=== SELECTED EXCERPT ===
○ ○ ○

1) a valorização da ação individual, o que implica o individualismo.
De acordo com os estudiosos do assunto, o individualismo corresponde à ideia de que o homem seja “livre” (daí o “livre arbítrio”, a “livre iniciativa”, o “livre comércio” etc.); “igual” (supõe a “igualdade de oportunidades” ou a “igualdade perante a lei”) e “autônomo” (valoriza a “auto governabilidade” ou o agir segundo leis e interesses próprios). Segundo esse modelo, em tese, cada homem constrói com liberdade e autonomia, baseado em seus próprios interesses, seu destino, suas ações, seu conhecimento, suas crenças, seu mundo interior, suas relações com o Outro, suas utopias etc.;
2) a valorização do pensamento analítico, reflexivo e crítico.
Trata-se de um modo de pensamento ligado à postura técnica e científica que, diante de qualquer fenômeno (um corpo físico, uma sociedade, um texto, uma paisagem, um sonho, uma flor, uma emoção, o Outro etc.), pretende, através do distanciamento e da impessoalidade, a) buscar a visão geral para situar o fenômeno; b) compreender sua estrutura, identificar e separar as partes que compõem o todo ( o que supõe que tudo seja passível de ser decomposto em partes); c) examinar criticamente, ou seja, “detectar inconsistências”; d) definir, classificar e catalogar; e) criar hipóteses sobre seu funcionamento para, finalmente, f) determinar leis gerais ou universais ou construir explicações, definições e interpretações a respeito do assunto estudado;
3) a valorização do pensamento descontextualizado que busca estabelecer conceitos e princípios gerais e universais.
Por descontextualização, refiro-me ao pressuposto ou à crença de que todo fenômeno implica necessariamente a existência de um conjunto de leis gerais e abstratas que transcendem o fenômeno em si. J. Peter Denny (“O pensamento racional na cultura oral e a descontextualização da cultura escrita”, em OLSON, David R. e TORRANCE, Nancy. Cultura escrita e oralidade. Ática, 1995) dá como exemplo o ensino às crianças de formas abstratas como quadrado, círculo e triângulo, modelos sintéticos inexistentes na natureza apresentados em diagramas desligados de qualquer objeto real. Nesse caso, o círculo seria a “descontextualização” de uma lua cheia ou de uma bola de futebol.

○ ○ ○

=== LISTED RECORDS ===
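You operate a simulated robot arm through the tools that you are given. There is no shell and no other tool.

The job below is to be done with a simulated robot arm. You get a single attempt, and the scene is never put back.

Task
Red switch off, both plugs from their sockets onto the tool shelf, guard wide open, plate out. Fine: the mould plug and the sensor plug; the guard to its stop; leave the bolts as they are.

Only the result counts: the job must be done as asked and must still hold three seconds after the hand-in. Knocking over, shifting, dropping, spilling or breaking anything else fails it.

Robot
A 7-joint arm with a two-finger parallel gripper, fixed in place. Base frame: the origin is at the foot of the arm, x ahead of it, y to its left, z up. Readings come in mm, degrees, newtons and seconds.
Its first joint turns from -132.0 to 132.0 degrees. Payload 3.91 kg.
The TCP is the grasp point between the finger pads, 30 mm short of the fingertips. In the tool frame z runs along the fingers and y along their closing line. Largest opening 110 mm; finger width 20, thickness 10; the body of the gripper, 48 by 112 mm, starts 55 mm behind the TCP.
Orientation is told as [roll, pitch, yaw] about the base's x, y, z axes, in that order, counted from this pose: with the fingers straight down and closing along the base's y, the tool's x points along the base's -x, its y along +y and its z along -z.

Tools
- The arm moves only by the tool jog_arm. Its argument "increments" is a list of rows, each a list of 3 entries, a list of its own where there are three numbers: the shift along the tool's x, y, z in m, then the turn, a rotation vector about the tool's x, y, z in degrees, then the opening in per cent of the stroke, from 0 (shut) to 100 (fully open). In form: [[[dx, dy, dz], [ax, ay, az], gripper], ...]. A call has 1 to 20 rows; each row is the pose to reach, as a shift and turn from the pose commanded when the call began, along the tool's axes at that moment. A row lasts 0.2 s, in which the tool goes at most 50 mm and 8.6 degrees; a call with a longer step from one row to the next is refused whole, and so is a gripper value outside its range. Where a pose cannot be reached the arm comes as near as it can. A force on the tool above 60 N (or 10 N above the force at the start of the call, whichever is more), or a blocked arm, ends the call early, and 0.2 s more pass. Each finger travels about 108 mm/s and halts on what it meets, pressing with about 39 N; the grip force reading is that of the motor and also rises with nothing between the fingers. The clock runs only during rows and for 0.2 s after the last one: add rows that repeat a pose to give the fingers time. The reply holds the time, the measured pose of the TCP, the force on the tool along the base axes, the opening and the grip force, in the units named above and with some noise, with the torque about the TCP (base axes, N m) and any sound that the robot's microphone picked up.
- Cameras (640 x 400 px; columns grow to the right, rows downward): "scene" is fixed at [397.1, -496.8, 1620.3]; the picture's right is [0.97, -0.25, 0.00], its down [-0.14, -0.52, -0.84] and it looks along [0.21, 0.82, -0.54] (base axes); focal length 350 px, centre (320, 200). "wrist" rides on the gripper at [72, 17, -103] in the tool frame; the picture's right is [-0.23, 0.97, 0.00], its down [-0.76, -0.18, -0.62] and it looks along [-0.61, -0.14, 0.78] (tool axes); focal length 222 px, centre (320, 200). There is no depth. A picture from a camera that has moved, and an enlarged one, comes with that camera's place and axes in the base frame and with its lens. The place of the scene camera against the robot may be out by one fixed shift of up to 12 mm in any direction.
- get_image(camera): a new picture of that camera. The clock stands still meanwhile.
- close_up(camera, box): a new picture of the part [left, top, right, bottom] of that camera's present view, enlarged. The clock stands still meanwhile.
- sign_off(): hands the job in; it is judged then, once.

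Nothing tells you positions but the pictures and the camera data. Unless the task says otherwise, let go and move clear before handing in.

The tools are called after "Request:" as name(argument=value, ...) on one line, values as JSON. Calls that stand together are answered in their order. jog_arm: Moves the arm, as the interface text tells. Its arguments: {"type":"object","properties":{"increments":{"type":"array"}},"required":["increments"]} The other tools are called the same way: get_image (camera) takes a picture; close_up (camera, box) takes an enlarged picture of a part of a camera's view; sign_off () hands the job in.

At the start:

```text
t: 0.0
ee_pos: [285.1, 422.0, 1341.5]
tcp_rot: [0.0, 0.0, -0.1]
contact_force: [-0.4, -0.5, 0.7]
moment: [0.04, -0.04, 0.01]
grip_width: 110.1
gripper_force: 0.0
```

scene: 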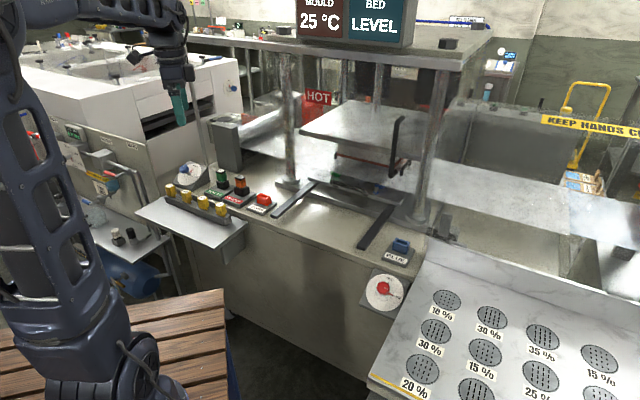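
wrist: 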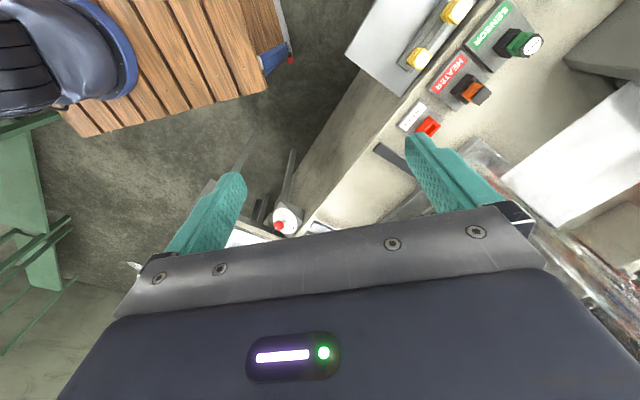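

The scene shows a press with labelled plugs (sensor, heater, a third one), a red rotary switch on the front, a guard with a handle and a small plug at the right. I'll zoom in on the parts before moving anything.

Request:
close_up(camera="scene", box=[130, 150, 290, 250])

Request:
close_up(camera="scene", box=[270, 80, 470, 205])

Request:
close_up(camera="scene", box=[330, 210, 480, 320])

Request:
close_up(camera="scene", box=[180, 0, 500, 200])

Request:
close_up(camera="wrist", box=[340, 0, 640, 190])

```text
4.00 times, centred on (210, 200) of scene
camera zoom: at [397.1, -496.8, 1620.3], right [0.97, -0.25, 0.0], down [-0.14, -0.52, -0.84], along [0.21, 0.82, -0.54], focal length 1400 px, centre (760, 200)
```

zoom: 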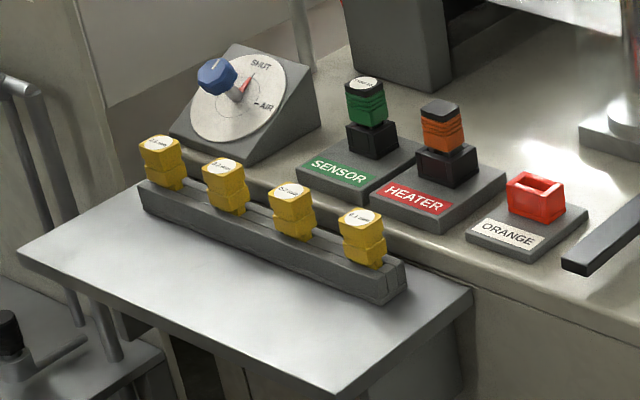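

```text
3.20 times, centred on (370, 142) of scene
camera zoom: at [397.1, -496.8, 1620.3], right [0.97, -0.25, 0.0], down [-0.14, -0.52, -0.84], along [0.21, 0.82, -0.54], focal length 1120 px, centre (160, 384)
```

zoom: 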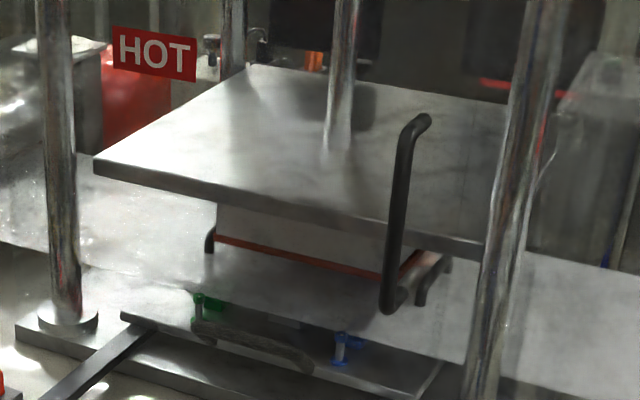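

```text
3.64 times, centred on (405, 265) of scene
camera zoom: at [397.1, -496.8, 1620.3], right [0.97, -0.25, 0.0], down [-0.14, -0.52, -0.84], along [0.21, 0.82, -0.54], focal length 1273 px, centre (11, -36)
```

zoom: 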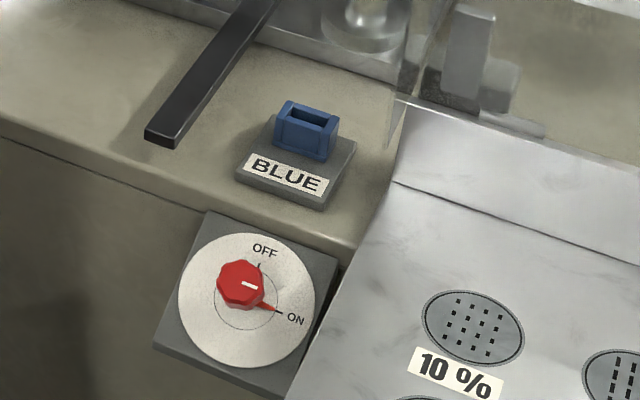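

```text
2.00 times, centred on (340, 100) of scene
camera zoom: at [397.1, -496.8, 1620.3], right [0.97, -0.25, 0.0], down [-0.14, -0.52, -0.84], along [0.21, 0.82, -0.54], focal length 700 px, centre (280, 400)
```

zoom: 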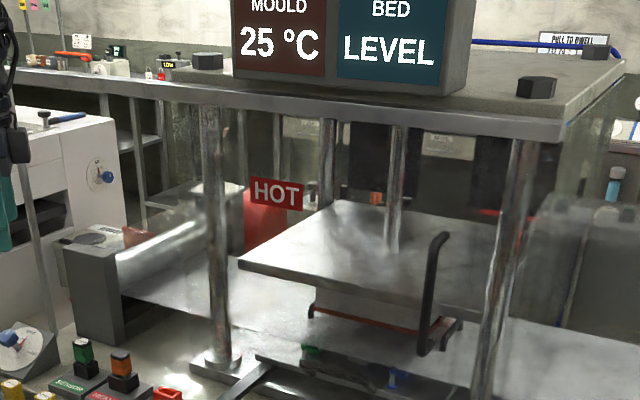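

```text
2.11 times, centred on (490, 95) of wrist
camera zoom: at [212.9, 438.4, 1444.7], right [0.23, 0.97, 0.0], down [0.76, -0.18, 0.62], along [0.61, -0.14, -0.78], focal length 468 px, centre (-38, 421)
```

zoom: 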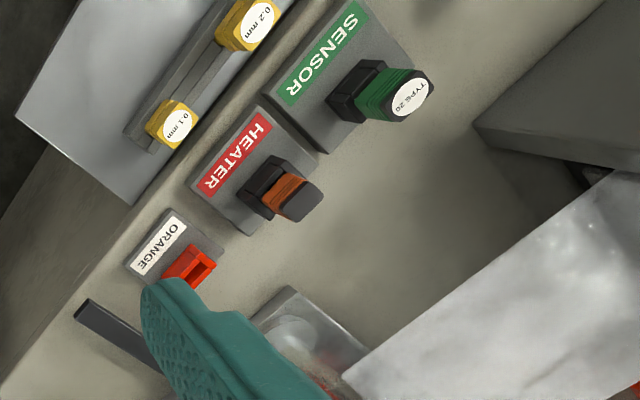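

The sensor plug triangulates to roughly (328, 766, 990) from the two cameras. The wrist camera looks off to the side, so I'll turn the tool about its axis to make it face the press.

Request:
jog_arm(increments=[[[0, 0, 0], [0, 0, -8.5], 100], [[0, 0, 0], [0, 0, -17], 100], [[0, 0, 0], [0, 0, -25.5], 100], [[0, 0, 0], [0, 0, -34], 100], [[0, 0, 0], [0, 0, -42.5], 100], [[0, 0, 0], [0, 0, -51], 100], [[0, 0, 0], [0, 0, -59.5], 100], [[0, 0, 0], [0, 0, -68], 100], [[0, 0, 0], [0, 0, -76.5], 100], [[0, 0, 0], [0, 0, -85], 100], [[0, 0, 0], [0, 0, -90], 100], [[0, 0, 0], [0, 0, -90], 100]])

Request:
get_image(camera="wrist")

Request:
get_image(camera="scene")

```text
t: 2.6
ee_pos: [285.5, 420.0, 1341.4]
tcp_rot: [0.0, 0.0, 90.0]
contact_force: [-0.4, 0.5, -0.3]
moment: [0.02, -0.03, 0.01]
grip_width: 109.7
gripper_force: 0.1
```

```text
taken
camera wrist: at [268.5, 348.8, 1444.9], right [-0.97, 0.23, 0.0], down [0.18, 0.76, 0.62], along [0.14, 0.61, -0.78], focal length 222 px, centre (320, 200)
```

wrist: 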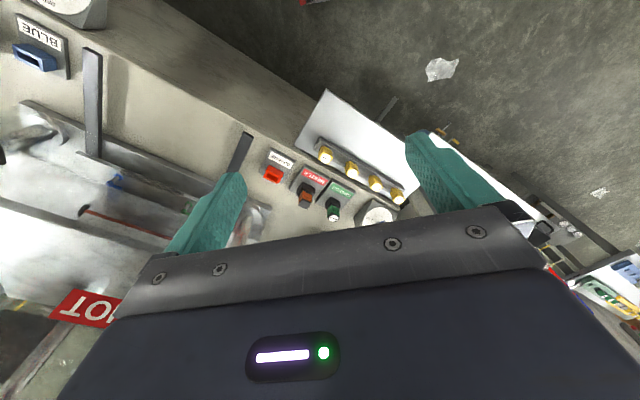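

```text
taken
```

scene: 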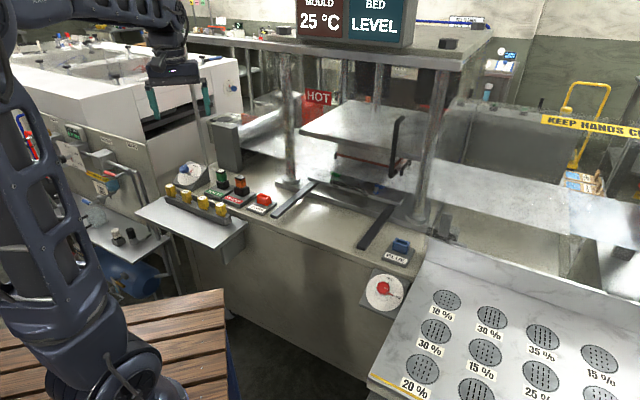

○ ○ ○

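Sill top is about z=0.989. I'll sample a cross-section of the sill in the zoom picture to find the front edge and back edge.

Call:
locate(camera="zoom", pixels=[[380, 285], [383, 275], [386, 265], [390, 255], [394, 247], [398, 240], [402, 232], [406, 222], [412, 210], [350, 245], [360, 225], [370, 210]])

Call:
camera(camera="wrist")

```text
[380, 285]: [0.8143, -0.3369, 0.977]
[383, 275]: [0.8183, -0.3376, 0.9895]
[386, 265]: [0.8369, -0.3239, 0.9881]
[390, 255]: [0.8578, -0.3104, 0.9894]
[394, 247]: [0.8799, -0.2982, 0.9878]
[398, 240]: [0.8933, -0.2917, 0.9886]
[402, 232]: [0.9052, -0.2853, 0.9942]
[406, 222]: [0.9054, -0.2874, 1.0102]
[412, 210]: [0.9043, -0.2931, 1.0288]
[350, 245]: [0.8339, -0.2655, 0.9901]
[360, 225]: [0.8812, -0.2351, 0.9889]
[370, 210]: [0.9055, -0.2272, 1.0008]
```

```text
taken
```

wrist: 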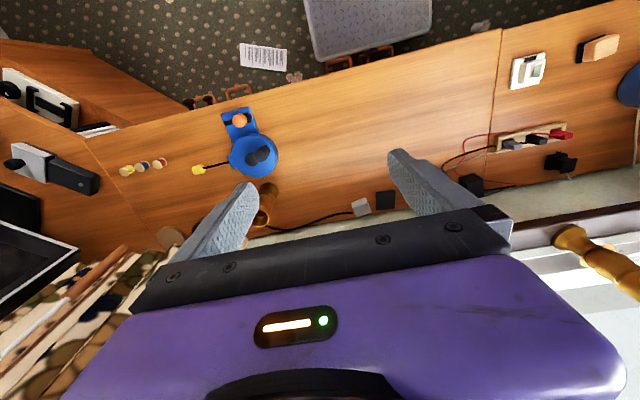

○ ○ ○

=== JOB ===
Repeat the span of the selected excerpt whose first words are "Trata-se de um" and whose last words are "gerais e universais.".

=== EXERCISE ANSWER ===
Trata-se de um modo de pensamento ligado à postura técnica e científica que, diante de qualquer fenômeno (um corpo físico, uma sociedade, um texto, uma paisagem, um sonho, uma flor, uma emoção, o Outro etc.), pretende, através do distanciamento e da impessoalidade, a) buscar a visão geral para situar o fenômeno; b) compreender sua estrutura, identificar e separar as partes que compõem o todo ( o que supõe que tudo seja passível de ser decomposto em partes); c) examinar criticamente, ou seja, “detectar inconsistências”; d) definir, classificar e catalogar; e) criar hipóteses sobre seu funcionamento para, finalmente, f) determinar leis gerais ou universais ou construir explicações, definições e interpretações a respeito do assunto estudado;
3) a valorização do pensamento descontextualizado que busca estabelecer conceitos e princípios gerais e universais.